UNFORCED RHYTHMS OF GRACE


It is July already!
I can imagine that this information represents good news to some. It’s probably their birth month or wedding month or just half of “the best year ever”.


For others, they honestly wish they could share in the enthusiasm. You know that feeling you get in the pit of your stomach when you hear “It's July already” and you have an exhausting list of unmet expectations. That moment when you realize that the year has actually gone half and you wonder how it happened because the last time you checked it was February. Kindly say a private ‘Ummmhhhhmmm’ if you know how it feels to go back to your diary and realize that you are 370 degrees away from those wonderful resolutions you made on the 1st day of the year.

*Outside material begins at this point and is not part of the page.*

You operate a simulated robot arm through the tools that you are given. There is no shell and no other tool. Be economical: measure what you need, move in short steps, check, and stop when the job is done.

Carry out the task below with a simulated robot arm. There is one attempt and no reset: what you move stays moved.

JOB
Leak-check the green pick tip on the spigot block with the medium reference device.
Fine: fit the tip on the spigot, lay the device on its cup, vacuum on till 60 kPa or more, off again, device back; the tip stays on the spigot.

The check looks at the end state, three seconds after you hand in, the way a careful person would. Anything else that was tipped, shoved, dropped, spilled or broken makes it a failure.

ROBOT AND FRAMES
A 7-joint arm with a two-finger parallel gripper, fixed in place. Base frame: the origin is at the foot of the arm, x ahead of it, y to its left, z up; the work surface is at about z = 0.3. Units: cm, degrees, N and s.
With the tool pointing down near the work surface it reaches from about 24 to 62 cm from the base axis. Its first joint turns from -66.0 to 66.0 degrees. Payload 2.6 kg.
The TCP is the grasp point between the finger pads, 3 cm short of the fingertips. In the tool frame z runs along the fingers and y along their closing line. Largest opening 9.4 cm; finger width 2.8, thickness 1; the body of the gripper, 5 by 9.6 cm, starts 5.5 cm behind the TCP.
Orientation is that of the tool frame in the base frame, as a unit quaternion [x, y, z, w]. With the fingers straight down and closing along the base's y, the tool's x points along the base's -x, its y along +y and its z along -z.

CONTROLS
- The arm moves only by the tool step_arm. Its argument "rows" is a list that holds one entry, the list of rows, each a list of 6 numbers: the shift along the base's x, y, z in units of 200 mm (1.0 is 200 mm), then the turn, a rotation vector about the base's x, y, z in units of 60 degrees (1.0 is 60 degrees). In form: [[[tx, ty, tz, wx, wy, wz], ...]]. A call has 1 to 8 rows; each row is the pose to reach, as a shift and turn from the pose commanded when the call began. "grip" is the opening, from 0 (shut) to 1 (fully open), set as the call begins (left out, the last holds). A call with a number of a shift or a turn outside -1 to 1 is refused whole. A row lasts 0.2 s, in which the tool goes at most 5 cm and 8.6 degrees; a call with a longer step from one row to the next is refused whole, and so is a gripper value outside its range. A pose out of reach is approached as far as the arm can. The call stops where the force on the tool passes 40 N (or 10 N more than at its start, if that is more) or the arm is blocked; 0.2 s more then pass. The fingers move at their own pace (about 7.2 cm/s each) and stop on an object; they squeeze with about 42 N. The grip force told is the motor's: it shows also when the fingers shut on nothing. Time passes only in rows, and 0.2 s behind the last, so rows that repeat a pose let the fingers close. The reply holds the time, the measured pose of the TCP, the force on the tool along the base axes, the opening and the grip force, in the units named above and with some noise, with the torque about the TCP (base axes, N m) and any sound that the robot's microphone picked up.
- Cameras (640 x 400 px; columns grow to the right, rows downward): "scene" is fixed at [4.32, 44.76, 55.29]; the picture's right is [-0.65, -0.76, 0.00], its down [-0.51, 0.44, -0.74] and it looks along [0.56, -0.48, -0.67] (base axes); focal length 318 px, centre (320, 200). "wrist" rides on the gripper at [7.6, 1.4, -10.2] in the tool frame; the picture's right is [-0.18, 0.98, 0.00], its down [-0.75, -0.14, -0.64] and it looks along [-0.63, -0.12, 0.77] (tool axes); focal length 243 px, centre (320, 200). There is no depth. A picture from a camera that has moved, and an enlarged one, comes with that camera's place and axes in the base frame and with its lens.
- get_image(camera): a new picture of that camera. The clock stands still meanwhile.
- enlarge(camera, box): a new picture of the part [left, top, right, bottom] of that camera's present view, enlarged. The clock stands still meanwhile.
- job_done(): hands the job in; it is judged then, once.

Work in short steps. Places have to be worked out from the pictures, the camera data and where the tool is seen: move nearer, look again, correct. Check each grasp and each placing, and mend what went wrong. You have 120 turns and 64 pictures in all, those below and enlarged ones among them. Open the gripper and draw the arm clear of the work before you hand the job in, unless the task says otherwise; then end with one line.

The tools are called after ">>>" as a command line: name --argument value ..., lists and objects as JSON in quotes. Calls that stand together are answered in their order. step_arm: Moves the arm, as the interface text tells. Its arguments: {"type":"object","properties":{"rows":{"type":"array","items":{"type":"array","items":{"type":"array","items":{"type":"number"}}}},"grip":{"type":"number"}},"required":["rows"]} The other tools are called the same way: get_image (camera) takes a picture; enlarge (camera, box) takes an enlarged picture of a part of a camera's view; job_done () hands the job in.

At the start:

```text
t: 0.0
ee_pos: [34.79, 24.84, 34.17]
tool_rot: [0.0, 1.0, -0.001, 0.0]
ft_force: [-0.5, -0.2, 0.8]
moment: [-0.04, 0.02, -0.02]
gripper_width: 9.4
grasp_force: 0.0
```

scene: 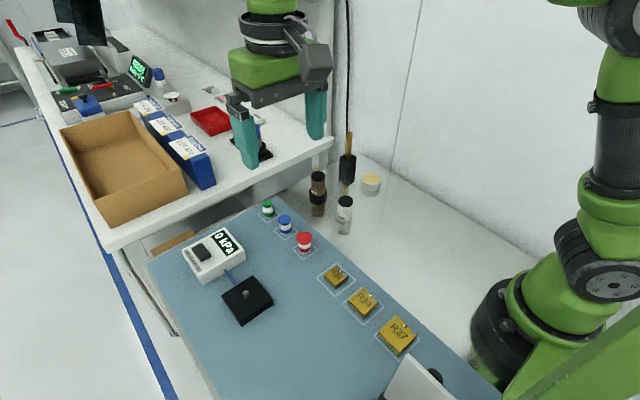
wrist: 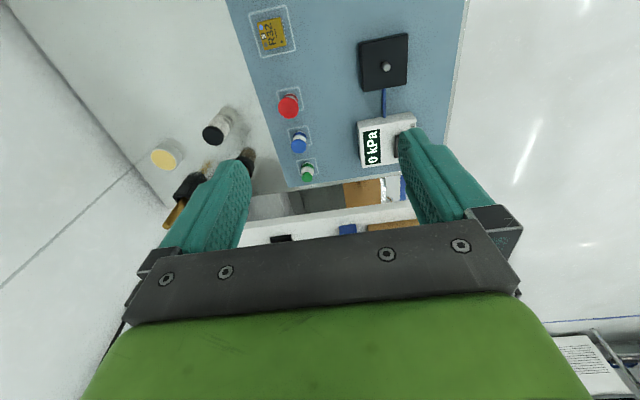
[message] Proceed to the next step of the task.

For me, everything seemed so prim and proper at the beginning of the year. I knew where I was going, and I felt unstoppable. This is July and somehow I feel lost …lost my direction, focus, zeal and probably myself. I had begun to feel I was going round the motions, and life seemed tasteless. Feeling all so dejected and left out in the world, I decided to loaf around in The Word. I honestly had no precise direction in mind but I sought hope... and Hope I found.


I thought it was business as usual because it was really unexpected and totally unassuming. Maybe it was the timing or the regalia The Word was clad in (Message Bible) but something was new. As The Word began to speak, I had to stop, I stopped right there in my mental tracks. I processed these words, and drank in every syllable. At first, I wasn’t sure I heard well, but then the words have not stopped resonating in my spirit;

“Are you tired? Worn out? Burned out on religion? Come to me. Get away with me and you’ll recover your life. I’ll show you how to take a real rest. Walk with me and work with me—watch how I do it. Learn the unforced rhythms of grace. I won’t lay anything heavy or ill-fitting on you. Keep company with me and you’ll learn to live freely and lightly.” Matthew 11:28-30 The Message (MSG)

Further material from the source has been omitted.